→ EXERCISE PROMPT:
Each line that follows is to be retyped exactly. The answer is a JSON array that holds each line as a string and skips blank lines.

→ SOURCE MATERIAL:
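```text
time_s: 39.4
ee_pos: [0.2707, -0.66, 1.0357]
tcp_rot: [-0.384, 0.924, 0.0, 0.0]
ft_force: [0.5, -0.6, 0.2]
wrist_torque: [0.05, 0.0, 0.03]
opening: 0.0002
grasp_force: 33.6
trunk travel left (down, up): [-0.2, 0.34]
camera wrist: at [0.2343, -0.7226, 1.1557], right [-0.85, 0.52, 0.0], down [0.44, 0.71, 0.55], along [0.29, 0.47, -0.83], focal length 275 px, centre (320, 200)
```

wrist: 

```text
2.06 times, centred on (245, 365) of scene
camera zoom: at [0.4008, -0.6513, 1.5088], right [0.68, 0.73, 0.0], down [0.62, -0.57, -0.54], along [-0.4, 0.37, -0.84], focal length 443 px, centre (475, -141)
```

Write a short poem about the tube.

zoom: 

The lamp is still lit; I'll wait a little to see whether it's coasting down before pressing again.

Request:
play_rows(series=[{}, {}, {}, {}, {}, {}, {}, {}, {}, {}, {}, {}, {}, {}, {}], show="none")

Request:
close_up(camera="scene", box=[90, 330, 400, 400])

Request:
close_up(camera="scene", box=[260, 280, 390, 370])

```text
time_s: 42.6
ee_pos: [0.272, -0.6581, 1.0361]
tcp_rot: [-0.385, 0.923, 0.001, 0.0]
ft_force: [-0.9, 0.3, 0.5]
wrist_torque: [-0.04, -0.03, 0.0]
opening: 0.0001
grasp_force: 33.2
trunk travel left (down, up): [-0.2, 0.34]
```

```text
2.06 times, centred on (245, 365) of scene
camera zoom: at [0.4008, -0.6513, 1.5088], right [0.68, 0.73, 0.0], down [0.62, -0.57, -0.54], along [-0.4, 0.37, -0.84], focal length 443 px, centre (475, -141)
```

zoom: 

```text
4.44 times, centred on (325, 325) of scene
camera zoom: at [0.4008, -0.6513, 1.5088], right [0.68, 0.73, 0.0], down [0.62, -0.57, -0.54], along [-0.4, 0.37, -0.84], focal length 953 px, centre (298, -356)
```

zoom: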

→ ANSWER TO THIS EXERCISE:
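[
  "```text",
  "time_s: 39.4",
  "ee_pos: [0.2707, -0.66, 1.0357]",
  "tcp_rot: [-0.384, 0.924, 0.0, 0.0]",
  "ft_force: [0.5, -0.6, 0.2]",
  "wrist_torque: [0.05, 0.0, 0.03]",
  "opening: 0.0002",
  "grasp_force: 33.6",
  "trunk travel left (down, up): [-0.2, 0.34]",
  "camera wrist: at [0.2343, -0.7226, 1.1557], right [-0.85, 0.52, 0.0], down [0.44, 0.71, 0.55], along [0.29, 0.47, -0.83], focal length 275 px, centre (320, 200)",
  "```",
  "wrist: ",
  "```text",
  "2.06 times, centred on (245, 365) of scene",
  "camera zoom: at [0.4008, -0.6513, 1.5088], right [0.68, 0.73, 0.0], down [0.62, -0.57, -0.54], along [-0.4, 0.37, -0.84], focal length 443 px, centre (475, -141)",
  "```",
  "Write a short poem about the tube.",
  "zoom: ",
  "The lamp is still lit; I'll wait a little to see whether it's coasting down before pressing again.",
  "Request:",
  "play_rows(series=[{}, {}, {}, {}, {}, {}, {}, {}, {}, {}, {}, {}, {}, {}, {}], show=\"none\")",
  "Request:",
  "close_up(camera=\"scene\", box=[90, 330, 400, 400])",
  "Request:",
  "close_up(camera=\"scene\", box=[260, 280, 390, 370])",
  "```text",
  "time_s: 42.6",
  "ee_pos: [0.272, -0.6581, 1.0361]",
  "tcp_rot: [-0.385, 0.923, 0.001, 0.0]",
  "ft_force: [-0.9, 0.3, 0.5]",
  "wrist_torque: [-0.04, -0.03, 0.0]",
  "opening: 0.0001",
  "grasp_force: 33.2",
  "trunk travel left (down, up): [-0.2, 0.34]",
  "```",
  "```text",
  "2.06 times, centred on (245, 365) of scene",
  "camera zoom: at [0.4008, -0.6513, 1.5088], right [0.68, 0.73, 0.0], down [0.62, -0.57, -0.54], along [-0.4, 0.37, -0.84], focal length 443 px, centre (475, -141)",
  "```",
  "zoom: ",
  "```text",
  "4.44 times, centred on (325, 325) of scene",
  "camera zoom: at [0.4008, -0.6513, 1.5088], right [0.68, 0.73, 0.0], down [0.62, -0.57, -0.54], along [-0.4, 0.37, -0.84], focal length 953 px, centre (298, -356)",
  "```",
  "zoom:"
]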